I guess I shouldn’t be surprised by that.

Transcript:

Mr and Mrs Bugg are holding hands, walking along the train roller coaster tracks. They each have a bedroll slung over a shoulder, and Mrs Bugg is pointing ahead to something interesting.

The text reads: “The Buggs enjoyed “Stand By Me” so much, they decided to walk the roller coaster tracks and find a place to camp … they brought cigs for after dinner.”

 

bustiquela

buggstier [click to embiggen]

True story: Loki and I will watch nearly any film or documentary about bands, up to and including Selena … because it was late and what the hell.
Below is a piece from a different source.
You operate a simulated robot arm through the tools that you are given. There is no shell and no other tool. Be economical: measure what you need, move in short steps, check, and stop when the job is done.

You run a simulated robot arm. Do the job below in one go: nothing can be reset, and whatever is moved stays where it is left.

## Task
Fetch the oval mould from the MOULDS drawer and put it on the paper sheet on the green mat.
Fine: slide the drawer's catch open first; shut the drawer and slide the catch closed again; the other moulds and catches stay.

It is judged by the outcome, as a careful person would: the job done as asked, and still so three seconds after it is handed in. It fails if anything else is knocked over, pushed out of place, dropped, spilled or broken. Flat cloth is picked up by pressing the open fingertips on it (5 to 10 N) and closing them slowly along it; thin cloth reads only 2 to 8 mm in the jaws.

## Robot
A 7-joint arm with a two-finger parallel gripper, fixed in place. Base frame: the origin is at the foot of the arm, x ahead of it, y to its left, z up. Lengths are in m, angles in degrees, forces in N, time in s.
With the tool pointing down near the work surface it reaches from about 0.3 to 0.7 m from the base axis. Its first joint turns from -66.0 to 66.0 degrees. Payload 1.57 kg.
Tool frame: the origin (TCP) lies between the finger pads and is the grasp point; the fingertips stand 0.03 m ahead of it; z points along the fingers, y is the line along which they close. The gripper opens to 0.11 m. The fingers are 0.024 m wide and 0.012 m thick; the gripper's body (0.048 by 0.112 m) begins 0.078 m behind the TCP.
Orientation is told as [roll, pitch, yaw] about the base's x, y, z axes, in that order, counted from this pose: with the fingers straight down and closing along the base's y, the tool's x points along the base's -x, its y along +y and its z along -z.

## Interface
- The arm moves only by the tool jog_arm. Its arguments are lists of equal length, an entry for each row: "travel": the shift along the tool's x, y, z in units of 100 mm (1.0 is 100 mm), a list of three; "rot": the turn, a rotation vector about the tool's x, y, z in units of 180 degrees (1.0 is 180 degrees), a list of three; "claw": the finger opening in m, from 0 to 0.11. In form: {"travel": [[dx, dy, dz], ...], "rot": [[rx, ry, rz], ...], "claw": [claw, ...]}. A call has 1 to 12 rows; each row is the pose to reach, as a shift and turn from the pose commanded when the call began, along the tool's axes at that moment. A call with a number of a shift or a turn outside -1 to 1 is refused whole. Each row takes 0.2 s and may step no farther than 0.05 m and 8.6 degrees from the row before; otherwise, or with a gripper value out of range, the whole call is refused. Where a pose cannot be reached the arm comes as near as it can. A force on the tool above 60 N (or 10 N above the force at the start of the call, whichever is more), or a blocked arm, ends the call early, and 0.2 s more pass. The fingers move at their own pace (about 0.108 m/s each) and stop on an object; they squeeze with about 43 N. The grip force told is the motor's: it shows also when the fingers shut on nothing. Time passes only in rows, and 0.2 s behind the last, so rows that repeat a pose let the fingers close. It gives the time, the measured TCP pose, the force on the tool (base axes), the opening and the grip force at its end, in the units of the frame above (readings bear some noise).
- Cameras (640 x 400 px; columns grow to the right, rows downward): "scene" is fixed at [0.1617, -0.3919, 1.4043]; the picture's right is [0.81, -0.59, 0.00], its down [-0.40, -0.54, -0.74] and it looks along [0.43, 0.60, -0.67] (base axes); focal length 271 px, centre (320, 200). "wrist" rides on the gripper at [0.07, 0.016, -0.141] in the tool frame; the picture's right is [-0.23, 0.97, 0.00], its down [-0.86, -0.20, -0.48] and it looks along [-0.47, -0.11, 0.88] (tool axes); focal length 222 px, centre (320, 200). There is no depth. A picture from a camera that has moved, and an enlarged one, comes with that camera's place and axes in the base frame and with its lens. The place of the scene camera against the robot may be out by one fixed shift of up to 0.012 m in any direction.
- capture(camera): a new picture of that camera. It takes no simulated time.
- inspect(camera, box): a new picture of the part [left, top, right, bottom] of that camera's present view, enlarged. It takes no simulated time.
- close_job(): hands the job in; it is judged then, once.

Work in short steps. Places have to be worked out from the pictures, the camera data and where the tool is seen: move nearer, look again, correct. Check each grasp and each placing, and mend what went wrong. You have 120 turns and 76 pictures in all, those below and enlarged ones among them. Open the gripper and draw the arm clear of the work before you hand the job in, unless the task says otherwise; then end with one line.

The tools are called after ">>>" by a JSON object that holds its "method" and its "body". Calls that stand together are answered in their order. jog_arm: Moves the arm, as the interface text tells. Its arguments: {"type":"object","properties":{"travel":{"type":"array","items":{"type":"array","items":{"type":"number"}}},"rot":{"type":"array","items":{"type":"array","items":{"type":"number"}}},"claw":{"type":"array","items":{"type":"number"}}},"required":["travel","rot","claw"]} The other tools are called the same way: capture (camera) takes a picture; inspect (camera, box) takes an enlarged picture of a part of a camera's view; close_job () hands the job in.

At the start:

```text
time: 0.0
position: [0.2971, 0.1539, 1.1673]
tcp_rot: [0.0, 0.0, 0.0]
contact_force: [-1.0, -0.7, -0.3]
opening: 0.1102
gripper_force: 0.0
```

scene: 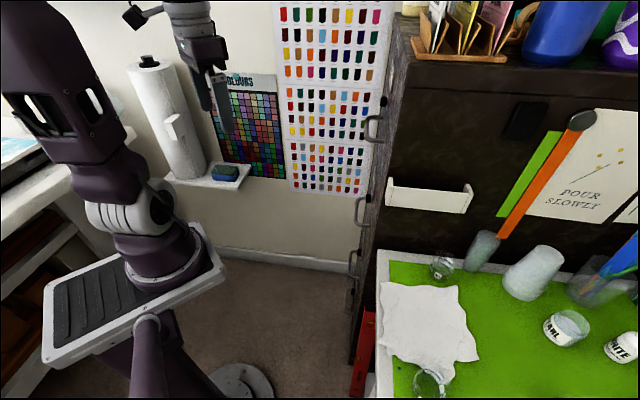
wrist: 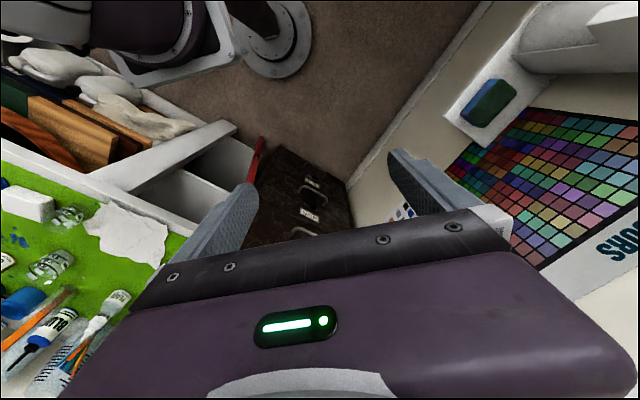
Anyway, Selena’s mom & dad arguing about whether or not it was a bra or a bustier was one of the best scenes in the movie, and clearly made an impression on the Buggs.

Transcript:

Mrs Bugg is shown on a large television screen … at least, we assume it’s Mrs Bugg, as the most prominent thing visible is a pointy, sparkly bra bustier. Mr Bugg, meanwhile, is throwing up his arms in shock.

The text reads: “Febuggary 26, 1995: Selena Bugg performs her last televised concert, wearing a BUGGSTIA.”

 

in living color

buggencolor [click to embiggen]

That doesn’t look like A Visit to the Seaside to me …

Transcript:

A projector throws images onto a huge screen: Mr and Mrs Bugg are being shown, presumably in color, although this drawing is black and white, so who can tell. Anyway, they appear to be dressed as robots having an arm’s-length slap-fight, while scores of buggs in the audience watch, entranced.

The text reads: “Febuggary 26, 1909: “Buggencolor, the first color video process, is shown.”

 

sci-fi epic

metropobug [click to embiggen]

And so was born Germbugg expressionist cinema!

Transcript:

As usual, Mr and Mrs Bugg heard “sci-fi” and did not wait for further information. Mr Bugg is dressed as Spock, complete with pointy ears and that finger gesture I can’t make to save my life. Mrs Bugg went total Vader on us: She’s got the black helmet, black chestpiece, long black cloak and a lightsaber. They look pleased as punch, though, so … well done, them.

The text reads: “Janubug 10, 1927: Fritz Bugg releases his futuristic film Metropobug.”